“Iron sharpeneth iron; so a man sharpeneth the countenance of his friend.”
Proverbs 27:17
As Christians, God did not create us to live alone. We often are tempted to have an isolated mindset…after all, we have Him and He is all we need, right!? Although He is a friend that sticketh closer than a brother, we find in His Word that He intended for us to have solid, godly friendships. Throughout Scripture we read of those “power” friendships that God used for His glory and for the betterment of those individuals. Even Christ had dear friends while on the earth. Our focus verse says, “Iron sharpeneth iron; so a man sharpeneth the countenance of his friend.” Without friendship, one lacks aid in sharpening and risks a dull countenance. But, to be sharpened by another one must carefully choose their companions.
As prior stated, one must first choose their iron companions wisely. The Bible speaks of being equally yoked. In Amos 3:3 the following question is posed: “Can two walk together, except they be agreed?” As Christians, we must surround ourselves with those who can encourage us in the faith. If we disagree on the most important matter in our lives- Christ- it is impossible that sharpening can take place. Once we have established compatibility and desire for a Proverbs 27:17 friendship, we must work to build and maintain it.
The first step to doing so is examining our own selves or iron. If we are dull, we bring nothing to the table of friendship. We must be actively seeking the Lord and walking with Him so that we have overflow to share with our dear friend. On the flip side of that, there will be times where we do become dull. It is in those moments that the iron friend, who has also been actively walking with the Lord, is ready to step in and provide aid in our sharpening.
But what does the process of iron sharpening iron actually look like? In simplicity, the two pieces are rubbed against one another which creates heat and friction. In this process, that which is no longer helpful is chipped away and results in a freshly sharpened instrument. We often view good friends as those who go out of their way to encourage and uplift us. Too often in our minds, those who tell us how good we’re doing. But, we must keep in mind that encouragement always brings about a better result. We need friends who are willing to walk through those heated situations for our good. On the flip side, we must be willing to create friction in our friendships to provide true help to our loved one. Proverbs 27:6 says, “Faithful are the wounds of a friend; but the kisses of an enemy are deceitful.” This process may often feel uncomfortable but it is a necessary part of God’s design in this area. When we are willing to be chipped away, or to lovingly and gracefully point out the areas that our friend could use sharpening in, we are blessed with a beautiful outcome. This process only strengthens the bond and builds a stronger foundation for growth.
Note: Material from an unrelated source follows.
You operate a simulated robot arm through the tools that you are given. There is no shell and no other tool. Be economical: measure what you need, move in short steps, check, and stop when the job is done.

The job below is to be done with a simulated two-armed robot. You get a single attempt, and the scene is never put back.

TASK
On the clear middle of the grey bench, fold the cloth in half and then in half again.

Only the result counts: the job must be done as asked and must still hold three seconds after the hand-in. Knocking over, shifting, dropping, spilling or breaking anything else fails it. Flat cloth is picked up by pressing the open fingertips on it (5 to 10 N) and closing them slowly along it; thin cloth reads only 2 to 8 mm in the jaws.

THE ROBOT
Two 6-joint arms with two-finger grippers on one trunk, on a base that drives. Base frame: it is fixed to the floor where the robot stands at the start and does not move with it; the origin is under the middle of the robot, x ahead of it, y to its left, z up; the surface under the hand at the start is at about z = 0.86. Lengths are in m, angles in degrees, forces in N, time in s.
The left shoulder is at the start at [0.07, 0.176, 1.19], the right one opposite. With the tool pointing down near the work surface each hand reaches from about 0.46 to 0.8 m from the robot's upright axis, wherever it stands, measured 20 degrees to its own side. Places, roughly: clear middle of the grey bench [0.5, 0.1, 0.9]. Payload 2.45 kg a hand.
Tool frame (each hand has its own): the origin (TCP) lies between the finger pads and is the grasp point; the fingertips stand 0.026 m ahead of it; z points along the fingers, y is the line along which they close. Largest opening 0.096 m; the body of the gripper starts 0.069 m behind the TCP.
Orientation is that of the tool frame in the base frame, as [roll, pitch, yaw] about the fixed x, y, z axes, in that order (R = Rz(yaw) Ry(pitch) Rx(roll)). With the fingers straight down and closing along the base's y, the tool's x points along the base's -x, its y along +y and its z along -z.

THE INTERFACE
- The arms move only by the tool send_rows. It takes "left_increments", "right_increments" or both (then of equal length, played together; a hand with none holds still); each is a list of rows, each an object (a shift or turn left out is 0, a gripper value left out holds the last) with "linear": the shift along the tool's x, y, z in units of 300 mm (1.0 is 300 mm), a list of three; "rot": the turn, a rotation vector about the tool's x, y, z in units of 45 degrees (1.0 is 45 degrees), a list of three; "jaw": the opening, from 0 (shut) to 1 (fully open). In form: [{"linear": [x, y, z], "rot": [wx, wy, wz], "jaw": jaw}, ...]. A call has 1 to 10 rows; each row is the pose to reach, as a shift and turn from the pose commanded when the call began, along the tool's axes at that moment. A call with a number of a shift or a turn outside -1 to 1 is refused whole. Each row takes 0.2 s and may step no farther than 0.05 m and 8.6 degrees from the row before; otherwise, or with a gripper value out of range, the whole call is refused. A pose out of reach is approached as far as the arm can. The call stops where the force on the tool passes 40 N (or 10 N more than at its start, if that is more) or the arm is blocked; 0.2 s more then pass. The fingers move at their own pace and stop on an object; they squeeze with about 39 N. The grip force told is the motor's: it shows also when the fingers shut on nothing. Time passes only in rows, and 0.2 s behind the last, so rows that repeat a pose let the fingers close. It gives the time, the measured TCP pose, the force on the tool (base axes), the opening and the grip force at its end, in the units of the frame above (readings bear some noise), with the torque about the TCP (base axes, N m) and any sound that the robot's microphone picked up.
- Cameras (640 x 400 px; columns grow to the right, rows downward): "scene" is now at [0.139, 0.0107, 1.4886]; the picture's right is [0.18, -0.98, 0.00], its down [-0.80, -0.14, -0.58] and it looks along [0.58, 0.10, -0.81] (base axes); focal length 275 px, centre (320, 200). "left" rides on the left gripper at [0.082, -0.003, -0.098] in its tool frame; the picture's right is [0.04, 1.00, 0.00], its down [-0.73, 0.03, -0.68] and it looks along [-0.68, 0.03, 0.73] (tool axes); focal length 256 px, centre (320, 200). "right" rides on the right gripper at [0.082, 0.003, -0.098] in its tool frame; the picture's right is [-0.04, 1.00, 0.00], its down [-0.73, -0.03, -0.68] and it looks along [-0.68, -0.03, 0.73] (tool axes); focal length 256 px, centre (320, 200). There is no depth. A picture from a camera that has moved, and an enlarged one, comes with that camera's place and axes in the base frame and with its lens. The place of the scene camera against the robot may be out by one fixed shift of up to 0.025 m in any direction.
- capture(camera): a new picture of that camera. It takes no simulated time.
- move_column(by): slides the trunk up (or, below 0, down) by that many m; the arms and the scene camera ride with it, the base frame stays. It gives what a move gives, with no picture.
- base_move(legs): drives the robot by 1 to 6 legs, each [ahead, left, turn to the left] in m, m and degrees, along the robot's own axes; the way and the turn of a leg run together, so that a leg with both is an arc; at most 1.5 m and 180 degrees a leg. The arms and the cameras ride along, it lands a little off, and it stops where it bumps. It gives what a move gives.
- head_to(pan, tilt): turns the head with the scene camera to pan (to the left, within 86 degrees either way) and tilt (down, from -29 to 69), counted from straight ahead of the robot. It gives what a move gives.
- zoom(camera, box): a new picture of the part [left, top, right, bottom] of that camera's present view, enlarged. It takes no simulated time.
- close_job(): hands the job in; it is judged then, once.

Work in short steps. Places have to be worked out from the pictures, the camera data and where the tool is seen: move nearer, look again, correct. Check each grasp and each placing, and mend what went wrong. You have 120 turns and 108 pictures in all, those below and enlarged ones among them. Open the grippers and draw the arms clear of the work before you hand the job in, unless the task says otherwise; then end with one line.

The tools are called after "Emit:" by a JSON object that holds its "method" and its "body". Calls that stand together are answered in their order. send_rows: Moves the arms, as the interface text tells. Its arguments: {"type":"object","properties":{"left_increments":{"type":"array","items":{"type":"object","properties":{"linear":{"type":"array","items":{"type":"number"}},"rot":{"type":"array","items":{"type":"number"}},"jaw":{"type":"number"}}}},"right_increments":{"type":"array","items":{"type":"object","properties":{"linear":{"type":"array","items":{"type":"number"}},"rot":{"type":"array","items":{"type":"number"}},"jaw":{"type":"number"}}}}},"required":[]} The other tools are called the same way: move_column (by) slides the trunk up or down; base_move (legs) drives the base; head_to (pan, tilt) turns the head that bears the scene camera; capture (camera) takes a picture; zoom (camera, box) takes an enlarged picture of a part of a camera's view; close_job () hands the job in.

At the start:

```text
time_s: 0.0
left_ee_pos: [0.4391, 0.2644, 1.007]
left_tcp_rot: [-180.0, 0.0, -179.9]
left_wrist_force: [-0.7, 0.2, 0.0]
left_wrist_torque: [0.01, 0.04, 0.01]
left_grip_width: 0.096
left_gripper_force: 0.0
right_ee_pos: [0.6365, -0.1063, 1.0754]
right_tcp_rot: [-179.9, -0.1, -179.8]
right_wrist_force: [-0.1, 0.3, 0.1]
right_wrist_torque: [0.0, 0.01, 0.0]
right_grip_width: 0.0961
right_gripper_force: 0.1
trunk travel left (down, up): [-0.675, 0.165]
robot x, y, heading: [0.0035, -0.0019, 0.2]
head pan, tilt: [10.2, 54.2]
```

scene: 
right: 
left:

Ask the Lord to help you with your Proverbs 27:17 friendships. Are you willing to be sharpened? Do you truly value those who attempt that process for your betterment or do you resent their sincerity and obedience? Do you often opt for a dull blade? Are you willing to have those uncomfortable conversations or do you neglect your role in the lives of those the Lord has blessed you with? Take time this week to thank the Lord for the friendships that He has blessed you with and ask Him to help build them further. Go out of your way to thank those in your life who have been willing to endure uncomfortable situations to sharpen you. It is through these times that the sweetest of friendship emerges.